Write the material out again in full, exactly.

__________________________________________________

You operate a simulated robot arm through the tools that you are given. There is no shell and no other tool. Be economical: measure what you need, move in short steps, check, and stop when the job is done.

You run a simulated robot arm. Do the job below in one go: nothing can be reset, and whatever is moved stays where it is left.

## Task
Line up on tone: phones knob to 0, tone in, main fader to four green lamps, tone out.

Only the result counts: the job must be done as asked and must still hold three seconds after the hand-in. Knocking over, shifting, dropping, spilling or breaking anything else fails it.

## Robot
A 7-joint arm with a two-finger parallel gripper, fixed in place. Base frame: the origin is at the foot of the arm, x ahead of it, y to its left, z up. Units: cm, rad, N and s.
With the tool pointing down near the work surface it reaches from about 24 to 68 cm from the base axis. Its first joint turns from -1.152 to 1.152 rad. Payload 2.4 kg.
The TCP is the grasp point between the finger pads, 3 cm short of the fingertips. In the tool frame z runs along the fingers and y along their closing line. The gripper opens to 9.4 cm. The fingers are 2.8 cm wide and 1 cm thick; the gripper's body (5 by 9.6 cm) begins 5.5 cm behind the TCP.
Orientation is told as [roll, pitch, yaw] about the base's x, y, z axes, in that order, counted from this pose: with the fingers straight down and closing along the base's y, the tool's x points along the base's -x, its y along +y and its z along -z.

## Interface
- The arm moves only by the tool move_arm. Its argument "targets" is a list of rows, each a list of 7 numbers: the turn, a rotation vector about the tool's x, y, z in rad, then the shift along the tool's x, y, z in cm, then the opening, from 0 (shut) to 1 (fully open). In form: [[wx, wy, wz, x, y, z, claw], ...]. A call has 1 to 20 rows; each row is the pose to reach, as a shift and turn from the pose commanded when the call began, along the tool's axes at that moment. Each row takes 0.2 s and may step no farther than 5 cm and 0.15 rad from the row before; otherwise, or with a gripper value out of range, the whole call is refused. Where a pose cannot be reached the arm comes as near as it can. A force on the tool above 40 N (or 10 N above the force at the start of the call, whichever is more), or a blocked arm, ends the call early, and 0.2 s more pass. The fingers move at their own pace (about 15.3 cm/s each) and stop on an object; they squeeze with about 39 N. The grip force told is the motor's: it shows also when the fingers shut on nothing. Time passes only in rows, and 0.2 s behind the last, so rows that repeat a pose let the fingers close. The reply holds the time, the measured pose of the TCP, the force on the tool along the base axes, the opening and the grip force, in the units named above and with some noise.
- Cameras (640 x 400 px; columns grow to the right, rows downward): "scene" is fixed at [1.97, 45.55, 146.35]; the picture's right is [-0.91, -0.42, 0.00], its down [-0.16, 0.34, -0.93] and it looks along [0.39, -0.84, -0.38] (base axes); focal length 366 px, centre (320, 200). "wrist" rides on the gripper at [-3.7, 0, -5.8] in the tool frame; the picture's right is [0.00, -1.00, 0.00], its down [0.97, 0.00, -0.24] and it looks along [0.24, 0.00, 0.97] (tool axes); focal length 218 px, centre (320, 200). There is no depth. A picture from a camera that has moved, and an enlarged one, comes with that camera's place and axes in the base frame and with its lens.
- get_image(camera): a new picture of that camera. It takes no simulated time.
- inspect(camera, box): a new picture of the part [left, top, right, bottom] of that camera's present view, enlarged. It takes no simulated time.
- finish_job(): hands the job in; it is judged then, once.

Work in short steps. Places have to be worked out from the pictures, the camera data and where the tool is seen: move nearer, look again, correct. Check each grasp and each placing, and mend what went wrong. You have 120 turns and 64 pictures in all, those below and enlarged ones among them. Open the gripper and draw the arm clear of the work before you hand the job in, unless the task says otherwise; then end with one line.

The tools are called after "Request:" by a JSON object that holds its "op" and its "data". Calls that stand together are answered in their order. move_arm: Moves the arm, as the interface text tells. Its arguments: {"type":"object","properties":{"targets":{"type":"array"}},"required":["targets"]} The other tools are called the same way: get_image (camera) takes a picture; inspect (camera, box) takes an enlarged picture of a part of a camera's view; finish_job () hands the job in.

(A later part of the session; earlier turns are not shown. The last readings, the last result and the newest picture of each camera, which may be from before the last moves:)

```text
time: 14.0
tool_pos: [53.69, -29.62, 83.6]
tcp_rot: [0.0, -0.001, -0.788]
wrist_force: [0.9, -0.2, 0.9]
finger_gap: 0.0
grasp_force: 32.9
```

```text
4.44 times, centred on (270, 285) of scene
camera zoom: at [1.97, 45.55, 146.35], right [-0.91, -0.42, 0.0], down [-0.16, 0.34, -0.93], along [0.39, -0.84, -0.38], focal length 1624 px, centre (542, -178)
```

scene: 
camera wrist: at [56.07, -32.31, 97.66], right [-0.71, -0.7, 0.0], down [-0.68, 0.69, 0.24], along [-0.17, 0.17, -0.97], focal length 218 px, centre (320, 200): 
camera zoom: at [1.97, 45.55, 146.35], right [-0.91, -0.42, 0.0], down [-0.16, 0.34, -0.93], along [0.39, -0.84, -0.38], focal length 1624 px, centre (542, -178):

__________________________________________________

Answer:
You operate a simulated robot arm through the tools that you are given. There is no shell and no other tool. Be economical: measure what you need, move in short steps, check, and stop when the job is done.

You run a simulated robot arm. Do the job below in one go: nothing can be reset, and whatever is moved stays where it is left.

## Task
Line up on tone: phones knob to 0, tone in, main fader to four green lamps, tone out.

Only the result counts: the job must be done as asked and must still hold three seconds after the hand-in. Knocking over, shifting, dropping, spilling or breaking anything else fails it.

## Robot
A 7-joint arm with a two-finger parallel gripper, fixed in place. Base frame: the origin is at the foot of the arm, x ahead of it, y to its left, z up. Units: cm, rad, N and s.
With the tool pointing down near the work surface it reaches from about 24 to 68 cm from the base axis. Its first joint turns from -1.152 to 1.152 rad. Payload 2.4 kg.
The TCP is the grasp point between the finger pads, 3 cm short of the fingertips. In the tool frame z runs along the fingers and y along their closing line. The gripper opens to 9.4 cm. The fingers are 2.8 cm wide and 1 cm thick; the gripper's body (5 by 9.6 cm) begins 5.5 cm behind the TCP.
Orientation is told as [roll, pitch, yaw] about the base's x, y, z axes, in that order, counted from this pose: with the fingers straight down and closing along the base's y, the tool's x points along the base's -x, its y along +y and its z along -z.

## Interface
- The arm moves only by the tool move_arm. Its argument "targets" is a list of rows, each a list of 7 numbers: the turn, a rotation vector about the tool's x, y, z in rad, then the shift along the tool's x, y, z in cm, then the opening, from 0 (shut) to 1 (fully open). In form: [[wx, wy, wz, x, y, z, claw], ...]. A call has 1 to 20 rows; each row is the pose to reach, as a shift and turn from the pose commanded when the call began, along the tool's axes at that moment. Each row takes 0.2 s and may step no farther than 5 cm and 0.15 rad from the row before; otherwise, or with a gripper value out of range, the whole call is refused. Where a pose cannot be reached the arm comes as near as it can. A force on the tool above 40 N (or 10 N above the force at the start of the call, whichever is more), or a blocked arm, ends the call early, and 0.2 s more pass. The fingers move at their own pace (about 15.3 cm/s each) and stop on an object; they squeeze with about 39 N. The grip force told is the motor's: it shows also when the fingers shut on nothing. Time passes only in rows, and 0.2 s behind the last, so rows that repeat a pose let the fingers close. The reply holds the time, the measured pose of the TCP, the force on the tool along the base axes, the opening and the grip force, in the units named above and with some noise.
- Cameras (640 x 400 px; columns grow to the right, rows downward): "scene" is fixed at [1.97, 45.55, 146.35]; the picture's right is [-0.91, -0.42, 0.00], its down [-0.16, 0.34, -0.93] and it looks along [0.39, -0.84, -0.38] (base axes); focal length 366 px, centre (320, 200). "wrist" rides on the gripper at [-3.7, 0, -5.8] in the tool frame; the picture's right is [0.00, -1.00, 0.00], its down [0.97, 0.00, -0.24] and it looks along [0.24, 0.00, 0.97] (tool axes); focal length 218 px, centre (320, 200). There is no depth. A picture from a camera that has moved, and an enlarged one, comes with that camera's place and axes in the base frame and with its lens.
- get_image(camera): a new picture of that camera. It takes no simulated time.
- inspect(camera, box): a new picture of the part [left, top, right, bottom] of that camera's present view, enlarged. It takes no simulated time.
- finish_job(): hands the job in; it is judged then, once.

Work in short steps. Places have to be worked out from the pictures, the camera data and where the tool is seen: move nearer, look again, correct. Check each grasp and each placing, and mend what went wrong. You have 120 turns and 64 pictures in all, those below and enlarged ones among them. Open the gripper and draw the arm clear of the work before you hand the job in, unless the task says otherwise; then end with one line.

The tools are called after "Request:" by a JSON object that holds its "op" and its "data". Calls that stand together are answered in their order. move_arm: Moves the arm, as the interface text tells. Its arguments: {"type":"object","properties":{"targets":{"type":"array"}},"required":["targets"]} The other tools are called the same way: get_image (camera) takes a picture; inspect (camera, box) takes an enlarged picture of a part of a camera's view; finish_job () hands the job in.

(A later part of the session; earlier turns are not shown. The last readings, the last result and the newest picture of each camera, which may be from before the last moves:)

```text
time: 14.0
tool_pos: [53.69, -29.62, 83.6]
tcp_rot: [0.0, -0.001, -0.788]
wrist_force: [0.9, -0.2, 0.9]
finger_gap: 0.0
grasp_force: 32.9
```

```text
4.44 times, centred on (270, 285) of scene
camera zoom: at [1.97, 45.55, 146.35], right [-0.91, -0.42, 0.0], down [-0.16, 0.34, -0.93], along [0.39, -0.84, -0.38], focal length 1624 px, centre (542, -178)
```

scene: 
camera wrist: at [56.07, -32.31, 97.66], right [-0.71, -0.7, 0.0], down [-0.68, 0.69, 0.24], along [-0.17, 0.17, -0.97], focal length 218 px, centre (320, 200): 
camera zoom: at [1.97, 45.55, 146.35], right [-0.91, -0.42, 0.0], down [-0.16, 0.34, -0.93], along [0.39, -0.84, -0.38], focal length 1624 px, centre (542, -178):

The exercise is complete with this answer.